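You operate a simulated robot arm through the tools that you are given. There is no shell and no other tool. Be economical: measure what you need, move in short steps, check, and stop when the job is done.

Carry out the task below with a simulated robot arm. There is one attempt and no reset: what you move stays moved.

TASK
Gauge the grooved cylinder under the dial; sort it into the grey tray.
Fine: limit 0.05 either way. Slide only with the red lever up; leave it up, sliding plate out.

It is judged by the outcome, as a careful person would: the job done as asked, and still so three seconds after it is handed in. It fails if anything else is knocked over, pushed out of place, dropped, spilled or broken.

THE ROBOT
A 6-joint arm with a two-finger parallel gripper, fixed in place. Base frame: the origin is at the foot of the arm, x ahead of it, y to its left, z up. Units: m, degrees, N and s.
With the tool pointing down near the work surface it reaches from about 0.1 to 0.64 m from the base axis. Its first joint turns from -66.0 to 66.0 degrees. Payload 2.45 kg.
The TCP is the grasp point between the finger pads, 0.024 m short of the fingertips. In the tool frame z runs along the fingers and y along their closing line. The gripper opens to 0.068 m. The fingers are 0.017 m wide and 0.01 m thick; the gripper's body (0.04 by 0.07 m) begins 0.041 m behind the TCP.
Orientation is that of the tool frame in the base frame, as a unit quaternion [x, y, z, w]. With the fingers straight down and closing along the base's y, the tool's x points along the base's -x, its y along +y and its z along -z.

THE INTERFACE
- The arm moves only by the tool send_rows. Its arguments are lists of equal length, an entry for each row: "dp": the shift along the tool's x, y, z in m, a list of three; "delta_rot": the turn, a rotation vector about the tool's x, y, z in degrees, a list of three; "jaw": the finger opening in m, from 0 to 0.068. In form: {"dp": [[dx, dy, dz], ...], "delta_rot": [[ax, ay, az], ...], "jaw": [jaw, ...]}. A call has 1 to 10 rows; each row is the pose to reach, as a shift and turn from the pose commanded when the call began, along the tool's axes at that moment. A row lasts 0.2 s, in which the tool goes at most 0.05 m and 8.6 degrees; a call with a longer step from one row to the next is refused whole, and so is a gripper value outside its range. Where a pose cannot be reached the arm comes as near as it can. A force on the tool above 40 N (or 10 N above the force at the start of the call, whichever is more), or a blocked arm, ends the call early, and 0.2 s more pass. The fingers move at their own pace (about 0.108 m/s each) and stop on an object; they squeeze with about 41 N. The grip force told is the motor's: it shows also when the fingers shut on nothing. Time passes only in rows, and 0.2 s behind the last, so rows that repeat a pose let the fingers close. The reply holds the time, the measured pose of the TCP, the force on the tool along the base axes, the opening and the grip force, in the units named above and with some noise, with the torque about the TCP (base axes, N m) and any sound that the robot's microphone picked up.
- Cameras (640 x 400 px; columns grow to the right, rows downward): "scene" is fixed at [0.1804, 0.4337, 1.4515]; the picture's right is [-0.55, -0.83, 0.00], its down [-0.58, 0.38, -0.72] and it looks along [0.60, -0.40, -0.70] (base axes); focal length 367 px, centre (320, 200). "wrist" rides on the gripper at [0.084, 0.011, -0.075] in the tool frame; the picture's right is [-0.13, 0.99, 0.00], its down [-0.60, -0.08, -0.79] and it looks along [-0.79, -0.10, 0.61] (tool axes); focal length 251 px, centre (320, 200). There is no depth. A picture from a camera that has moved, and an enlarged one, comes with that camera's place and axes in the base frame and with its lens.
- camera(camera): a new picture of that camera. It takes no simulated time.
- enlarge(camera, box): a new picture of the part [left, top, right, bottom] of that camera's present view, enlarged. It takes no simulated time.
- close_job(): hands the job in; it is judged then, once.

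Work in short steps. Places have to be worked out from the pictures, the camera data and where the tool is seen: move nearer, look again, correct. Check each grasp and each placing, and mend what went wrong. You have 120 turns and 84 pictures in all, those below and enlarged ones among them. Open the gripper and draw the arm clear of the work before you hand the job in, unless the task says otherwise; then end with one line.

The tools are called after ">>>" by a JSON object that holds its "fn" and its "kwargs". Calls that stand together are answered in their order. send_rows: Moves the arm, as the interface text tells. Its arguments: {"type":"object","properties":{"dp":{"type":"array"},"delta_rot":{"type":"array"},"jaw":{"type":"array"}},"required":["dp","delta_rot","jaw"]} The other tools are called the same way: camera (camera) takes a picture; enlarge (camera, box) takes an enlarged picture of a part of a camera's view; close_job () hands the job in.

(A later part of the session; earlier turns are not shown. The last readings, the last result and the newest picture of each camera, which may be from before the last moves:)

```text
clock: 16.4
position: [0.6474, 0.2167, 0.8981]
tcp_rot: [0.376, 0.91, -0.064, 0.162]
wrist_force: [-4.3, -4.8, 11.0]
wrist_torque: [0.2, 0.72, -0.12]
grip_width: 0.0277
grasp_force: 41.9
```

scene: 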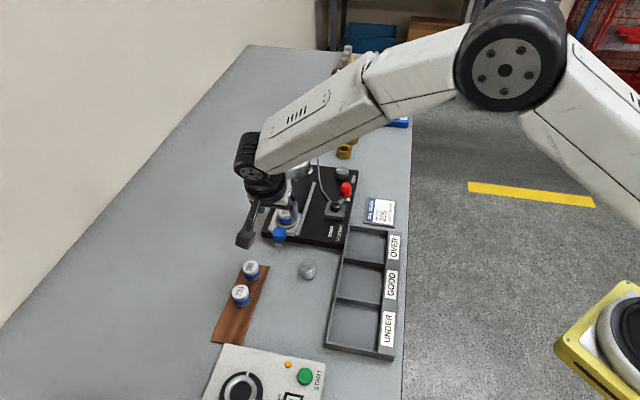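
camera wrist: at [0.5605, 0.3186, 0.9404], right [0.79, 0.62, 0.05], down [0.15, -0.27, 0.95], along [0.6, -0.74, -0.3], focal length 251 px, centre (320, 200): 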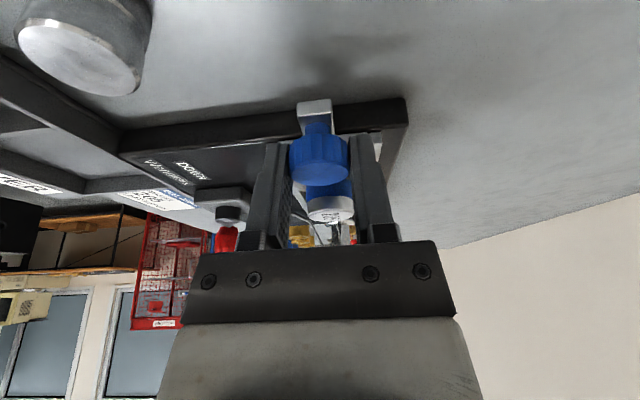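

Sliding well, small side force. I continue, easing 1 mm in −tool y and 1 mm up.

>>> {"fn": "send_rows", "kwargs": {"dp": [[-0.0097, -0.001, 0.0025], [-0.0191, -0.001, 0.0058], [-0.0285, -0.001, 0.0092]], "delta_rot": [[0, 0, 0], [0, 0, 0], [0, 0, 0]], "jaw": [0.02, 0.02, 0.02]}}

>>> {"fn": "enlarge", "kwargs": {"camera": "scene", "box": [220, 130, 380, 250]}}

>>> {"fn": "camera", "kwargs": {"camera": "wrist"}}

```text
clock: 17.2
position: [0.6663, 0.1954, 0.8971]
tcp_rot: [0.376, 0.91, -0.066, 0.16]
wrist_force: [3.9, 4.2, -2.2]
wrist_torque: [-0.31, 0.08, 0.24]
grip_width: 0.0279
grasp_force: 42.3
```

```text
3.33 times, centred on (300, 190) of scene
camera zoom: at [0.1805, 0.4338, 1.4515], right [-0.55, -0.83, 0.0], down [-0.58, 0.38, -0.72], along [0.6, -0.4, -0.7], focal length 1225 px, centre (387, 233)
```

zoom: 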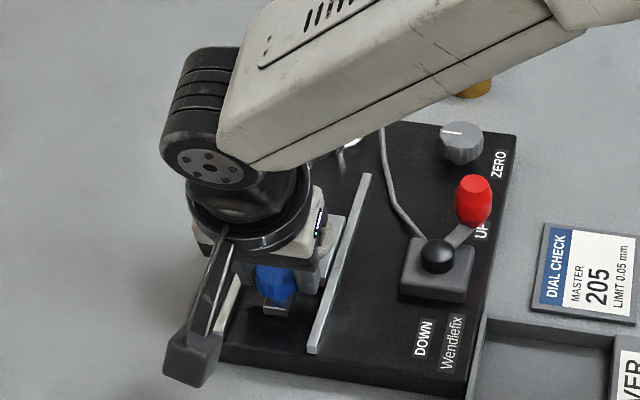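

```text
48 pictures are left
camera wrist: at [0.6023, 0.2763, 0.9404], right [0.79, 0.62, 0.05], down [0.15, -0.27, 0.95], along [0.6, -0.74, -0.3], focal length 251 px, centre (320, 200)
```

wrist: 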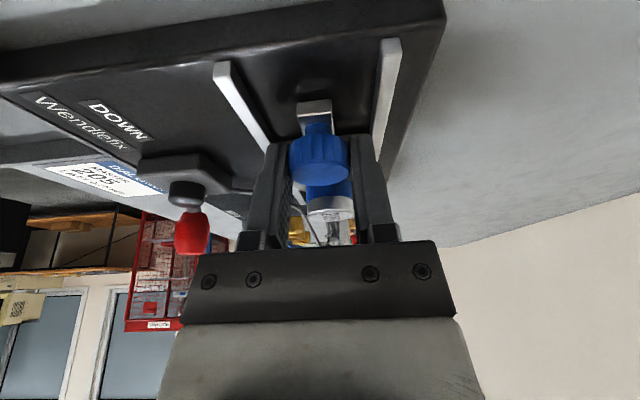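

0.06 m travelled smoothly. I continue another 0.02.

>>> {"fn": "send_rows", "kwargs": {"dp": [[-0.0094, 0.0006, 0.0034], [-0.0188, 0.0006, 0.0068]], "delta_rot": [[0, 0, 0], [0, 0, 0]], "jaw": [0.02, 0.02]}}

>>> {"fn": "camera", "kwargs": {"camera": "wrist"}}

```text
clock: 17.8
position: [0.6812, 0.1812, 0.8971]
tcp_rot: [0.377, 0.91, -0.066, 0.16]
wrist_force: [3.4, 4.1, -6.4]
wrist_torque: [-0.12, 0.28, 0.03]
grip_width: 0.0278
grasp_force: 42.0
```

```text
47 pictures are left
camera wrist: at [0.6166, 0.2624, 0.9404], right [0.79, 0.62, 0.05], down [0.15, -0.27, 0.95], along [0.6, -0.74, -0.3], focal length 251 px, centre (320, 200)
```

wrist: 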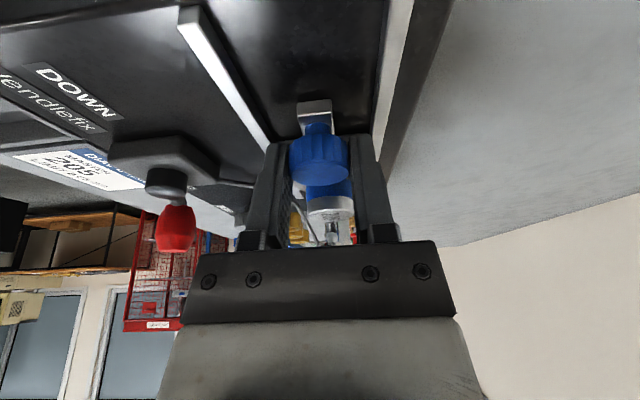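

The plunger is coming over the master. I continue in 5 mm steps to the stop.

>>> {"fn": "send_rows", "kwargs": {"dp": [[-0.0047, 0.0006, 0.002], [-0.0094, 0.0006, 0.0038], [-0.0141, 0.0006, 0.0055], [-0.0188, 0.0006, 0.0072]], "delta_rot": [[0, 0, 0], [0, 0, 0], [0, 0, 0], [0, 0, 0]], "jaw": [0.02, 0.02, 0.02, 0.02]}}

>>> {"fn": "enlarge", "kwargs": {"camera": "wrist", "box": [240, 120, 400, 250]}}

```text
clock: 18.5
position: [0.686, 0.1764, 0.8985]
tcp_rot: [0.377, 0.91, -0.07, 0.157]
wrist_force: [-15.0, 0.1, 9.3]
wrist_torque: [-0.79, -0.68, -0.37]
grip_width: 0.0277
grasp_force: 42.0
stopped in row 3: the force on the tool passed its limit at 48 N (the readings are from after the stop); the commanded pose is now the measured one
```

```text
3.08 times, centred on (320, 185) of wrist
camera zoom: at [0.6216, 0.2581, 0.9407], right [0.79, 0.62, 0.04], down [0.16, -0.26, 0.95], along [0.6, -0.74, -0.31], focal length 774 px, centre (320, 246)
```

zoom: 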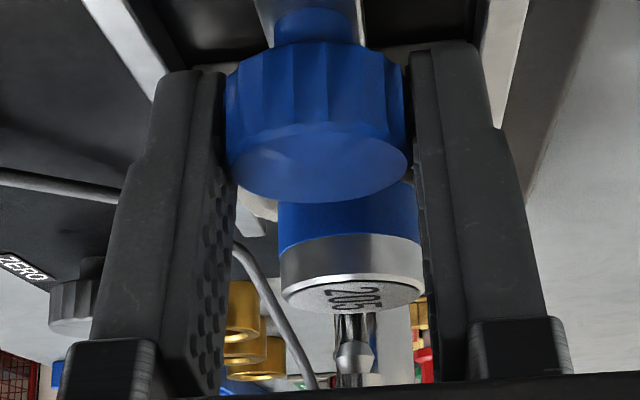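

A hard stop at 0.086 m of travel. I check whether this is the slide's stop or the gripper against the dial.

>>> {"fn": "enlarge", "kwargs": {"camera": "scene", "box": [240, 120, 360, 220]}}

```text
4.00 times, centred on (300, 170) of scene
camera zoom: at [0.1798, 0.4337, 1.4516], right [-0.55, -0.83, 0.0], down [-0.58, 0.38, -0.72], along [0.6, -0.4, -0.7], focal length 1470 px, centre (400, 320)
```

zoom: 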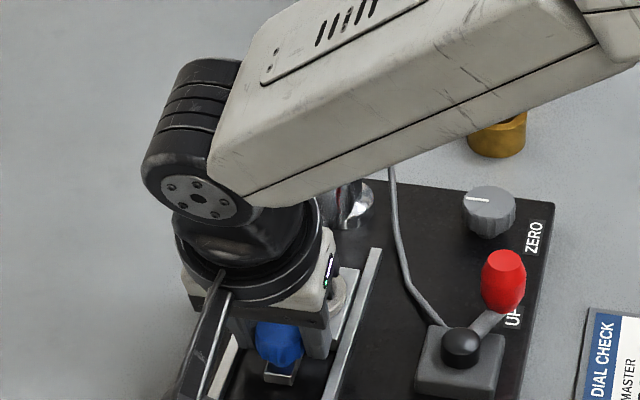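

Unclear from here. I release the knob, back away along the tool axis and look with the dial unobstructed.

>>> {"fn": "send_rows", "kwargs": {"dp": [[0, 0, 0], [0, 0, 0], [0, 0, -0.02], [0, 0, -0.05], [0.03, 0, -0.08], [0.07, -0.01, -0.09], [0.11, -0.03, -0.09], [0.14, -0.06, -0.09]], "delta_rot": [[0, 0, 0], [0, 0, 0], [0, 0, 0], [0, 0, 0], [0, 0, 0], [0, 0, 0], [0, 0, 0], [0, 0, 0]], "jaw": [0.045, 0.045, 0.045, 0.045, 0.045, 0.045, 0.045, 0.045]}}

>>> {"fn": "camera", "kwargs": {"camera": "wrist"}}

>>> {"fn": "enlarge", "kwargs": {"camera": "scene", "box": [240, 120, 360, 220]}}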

——

§ Written request
Your answer is an exact copy of the reading text.

§ Reading text
——

Abstract

Abstract The prevailing view among criminal justice and legal practitioners, and the general public, is that eyewitness evidence is generally inaccurate and unreliable. Here we argue that that perspective fails to take the full cognitive context of eyewitness reports into account. A broader view of eyewitness cognition includes both memory judgments—for example, the selection of an individual from a lineup—and an accompanying metacognitive context—for example, the level of confidence that an eyewitness places in that selection. When these components are considered jointly, eyewitness evidence is highly reliable and can be treated like any other source of evidence in the courtroom—valuable when appropriately assayed but prone to contamination. Empirical research over the past 10 years, based on the bedrock principles of Signal Detection Theory, has illuminated problems with standard historical measures that are based on intuitive theorizing about measurement. Those measures, and the results from experiments that utilize them, have misled the field regarding reform efforts and have diminished the role that eyewitness confidence should play in distinguishing accurate from inaccurate identifications. Signal detection theory, coupled with ROC analysis and confidence calibration, is pointing toward a new science of eyewitness memory. The new science shifts the blame for faulty testimony from unreliable eyewitnesses to other actors in the law enforcement and legal community—actors whose behaviors can transform low-confidence, likely inaccurate, initial identifications, into incorrect, high-confidence, courtroom identifications. Signal detection theory also highlights the role that other metacognitive factors play, as well as how to balance the two types of errors—false identifications of the innocent and missed identifications of the guilty—that inevitably arise from the eyewitness decision problem. The new science of eyewitness memory is leading a transformation in how eyewitness evidence can and should be used by the criminal justice system.

——

§ Result
Abstract

Abstract The prevailing view among criminal justice and legal practitioners, and the general public, is that eyewitness evidence is generally inaccurate and unreliable. Here we argue that that perspective fails to take the full cognitive context of eyewitness reports into account. A broader view of eyewitness cognition includes both memory judgments—for example, the selection of an individual from a lineup—and an accompanying metacognitive context—for example, the level of confidence that an eyewitness places in that selection. When these components are considered jointly, eyewitness evidence is highly reliable and can be treated like any other source of evidence in the courtroom—valuable when appropriately assayed but prone to contamination. Empirical research over the past 10 years, based on the bedrock principles of Signal Detection Theory, has illuminated problems with standard historical measures that are based on intuitive theorizing about measurement. Those measures, and the results from experiments that utilize them, have misled the field regarding reform efforts and have diminished the role that eyewitness confidence should play in distinguishing accurate from inaccurate identifications. Signal detection theory, coupled with ROC analysis and confidence calibration, is pointing toward a new science of eyewitness memory. The new science shifts the blame for faulty testimony from unreliable eyewitnesses to other actors in the law enforcement and legal community—actors whose behaviors can transform low-confidence, likely inaccurate, initial identifications, into incorrect, high-confidence, courtroom identifications. Signal detection theory also highlights the role that other metacognitive factors play, as well as how to balance the two types of errors—false identifications of the innocent and missed identifications of the guilty—that inevitably arise from the eyewitness decision problem. The new science of eyewitness memory is leading a transformation in how eyewitness evidence can and should be used by the criminal justice system.